Son of the Mask

When people decry the travesty of “Son of the Mask,” it is based on the supposition that “The Mask,” to which it is ostensibly a sequel, was a great film whose memory must be respected. But in fact that film was mediocre at best, being little more than an excuse for clown-man Jim Carrey to engage in his prancing and buffoonery that was, at that time (1994), just coming into vogue.

“Son of the Mask” is no better than that, except that instead of Jim Carrey’s clowning being the film’s raison d’etre, it is the sub-par mayhem of Jamie Kennedy and a computer-animated dog and baby that serve as centerpieces. The characters are just as flimsy, the plot just as contrived. But, directed by Lawrence Guterman (“Cats & Dogs”), it has moments of devilishly cartoonish whimsy.

Kennedy plays Tim Avery, an aspiring cartoonist who has a low-level job at an animation studio. He is married to Tonya (Traylor Howard — yes, I said TRAYLOR), who wants to have a baby with him. But Tim is too immature for that sort of thing, preferring to spend his hours playing GameBoy and teaching new tricks to his dog Otis. The thought of a baby terrifies him, just as the thought of someone like him fathering a baby should terrify you.

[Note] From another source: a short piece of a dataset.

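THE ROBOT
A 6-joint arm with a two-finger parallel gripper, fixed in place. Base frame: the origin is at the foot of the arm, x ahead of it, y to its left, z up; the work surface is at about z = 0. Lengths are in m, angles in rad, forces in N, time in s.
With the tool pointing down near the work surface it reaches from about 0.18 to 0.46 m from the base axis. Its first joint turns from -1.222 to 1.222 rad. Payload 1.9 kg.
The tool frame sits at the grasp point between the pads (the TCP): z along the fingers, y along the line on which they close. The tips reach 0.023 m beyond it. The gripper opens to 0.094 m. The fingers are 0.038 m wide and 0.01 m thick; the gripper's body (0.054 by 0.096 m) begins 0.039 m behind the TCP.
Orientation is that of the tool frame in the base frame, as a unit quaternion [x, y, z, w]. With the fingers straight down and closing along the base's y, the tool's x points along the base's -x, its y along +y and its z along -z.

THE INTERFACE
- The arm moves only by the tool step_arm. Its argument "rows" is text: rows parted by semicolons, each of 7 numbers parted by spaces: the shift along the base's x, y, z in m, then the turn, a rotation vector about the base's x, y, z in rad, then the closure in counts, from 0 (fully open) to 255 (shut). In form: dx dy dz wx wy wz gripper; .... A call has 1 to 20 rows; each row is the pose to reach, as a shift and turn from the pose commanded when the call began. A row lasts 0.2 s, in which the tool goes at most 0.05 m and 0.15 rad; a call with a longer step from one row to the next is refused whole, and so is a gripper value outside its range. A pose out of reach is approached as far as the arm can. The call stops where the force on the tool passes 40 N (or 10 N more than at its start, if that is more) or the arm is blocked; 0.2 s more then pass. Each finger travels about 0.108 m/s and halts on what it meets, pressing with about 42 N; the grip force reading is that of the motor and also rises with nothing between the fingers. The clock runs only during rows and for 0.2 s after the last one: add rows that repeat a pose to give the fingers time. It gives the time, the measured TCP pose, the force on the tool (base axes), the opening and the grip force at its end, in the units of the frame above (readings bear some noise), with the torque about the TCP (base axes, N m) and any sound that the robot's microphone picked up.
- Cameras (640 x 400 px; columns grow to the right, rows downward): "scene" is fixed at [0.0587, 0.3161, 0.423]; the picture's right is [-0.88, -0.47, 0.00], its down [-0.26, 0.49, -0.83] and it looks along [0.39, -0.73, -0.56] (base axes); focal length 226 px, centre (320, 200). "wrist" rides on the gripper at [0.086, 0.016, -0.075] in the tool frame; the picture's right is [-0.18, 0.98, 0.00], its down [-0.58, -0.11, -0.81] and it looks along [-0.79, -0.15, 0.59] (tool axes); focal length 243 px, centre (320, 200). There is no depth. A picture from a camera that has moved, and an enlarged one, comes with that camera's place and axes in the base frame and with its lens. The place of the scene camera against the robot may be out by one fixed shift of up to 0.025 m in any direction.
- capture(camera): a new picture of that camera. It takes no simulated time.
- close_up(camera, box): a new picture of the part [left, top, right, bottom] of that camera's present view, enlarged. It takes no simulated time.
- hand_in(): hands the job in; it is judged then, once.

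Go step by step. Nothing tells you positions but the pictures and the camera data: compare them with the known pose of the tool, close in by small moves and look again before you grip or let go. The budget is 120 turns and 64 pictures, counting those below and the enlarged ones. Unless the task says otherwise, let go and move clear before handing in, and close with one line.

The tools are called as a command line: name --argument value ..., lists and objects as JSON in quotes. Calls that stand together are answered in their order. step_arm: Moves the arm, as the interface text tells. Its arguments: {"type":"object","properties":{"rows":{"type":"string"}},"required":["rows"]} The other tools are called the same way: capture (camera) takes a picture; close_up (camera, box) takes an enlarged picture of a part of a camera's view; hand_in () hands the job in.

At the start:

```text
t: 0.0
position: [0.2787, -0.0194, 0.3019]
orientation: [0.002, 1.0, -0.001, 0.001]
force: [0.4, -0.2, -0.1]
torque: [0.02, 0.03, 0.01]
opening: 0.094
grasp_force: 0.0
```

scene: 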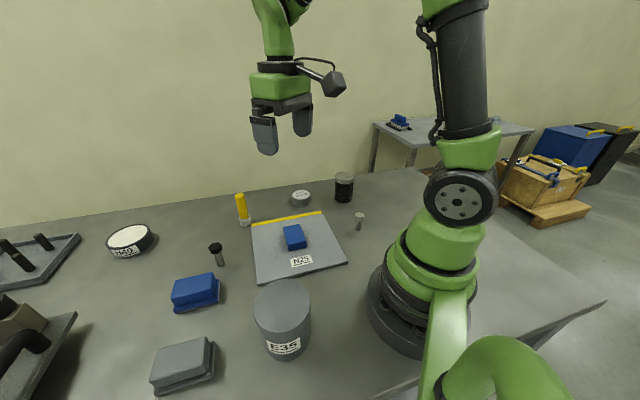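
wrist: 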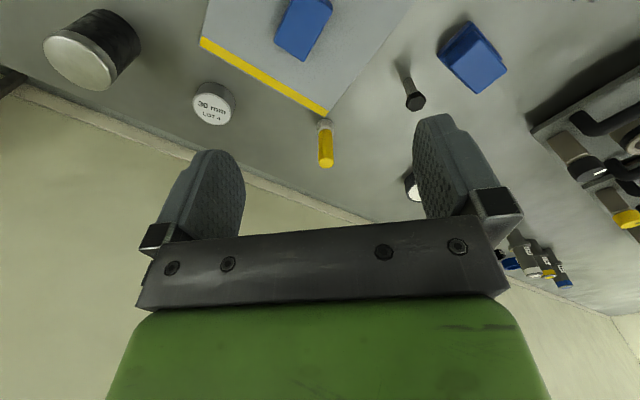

One night before going to a Halloween party, Tim puts on a wooden mask that Otis dragged home, and finds that it transforms him into an uninhibited, Id-centered madman capable of doing marvelously cartoonish things. He performs a big song-and-dance number that is supposed to be manic but that feels overworked, then comes home and has some carnal knowledge of the missus. When she gets pregnant — which she apparently discovers the very next day, which I don’t really get — the baby, having been conceived while Tim was under the influence of the mask, has all the powers of the mask.

Meanwhile, we learn the origin of the mask. It was created by Loki, the Norse god of mischief who is here played by Alan Cumming, which means he is fey and precious. Loki must retrieve his lost mask in order to stay in good graces with his father, Odin (Bob Hoskins). For real. I’m not making this up.

Anyway, Loki, being an idiot, stumbles around the world for nearly two years without any success — time enough for Tim and Tonya’s baby Alvey to be born and become about a year old, at which point he starts exhibiting signs of his mask powers. Tonya goes out of town for some reason and leaves Tim with Alvey, and Alvey gets an idea from watching cartoons: He’s going to do bizarre things when only his dad is around, so that Tim will think he’s hallucinating or going crazy. Meanwhile, Otis the dog digs up the mask, puts it on, and, jealous of the attention baby Alvey has been getting, plots to, um, destroy the baby. As in, kill him. I guess.

It becomes very cartoony at that point, and I don’t think we’re supposed to think too hard about the fact that a dog is trying to kill an infant. Otis gets a cartoon face when he has the mask on, and with Alvey dancing around and singing like the frog in that Warner Bros. cartoon (“Hello, my baby, hello, my honey, hello my rag-time gaaal!”), it’s easy enough to accept things as fanciful, not realistic.

In fact, while the movie is rather tiresome and aimless early on — Tim’s one night of mask-induced charisma makes him a hit around the office the next day, but then that story line is abandoned — it becomes fairly diverting once it settles into what it really is, i.e., a live-action cartoon. I hesitate to call the film “good,” because it’s still carelessly written, but it has bursts of semi-animated antics that may please youngsters.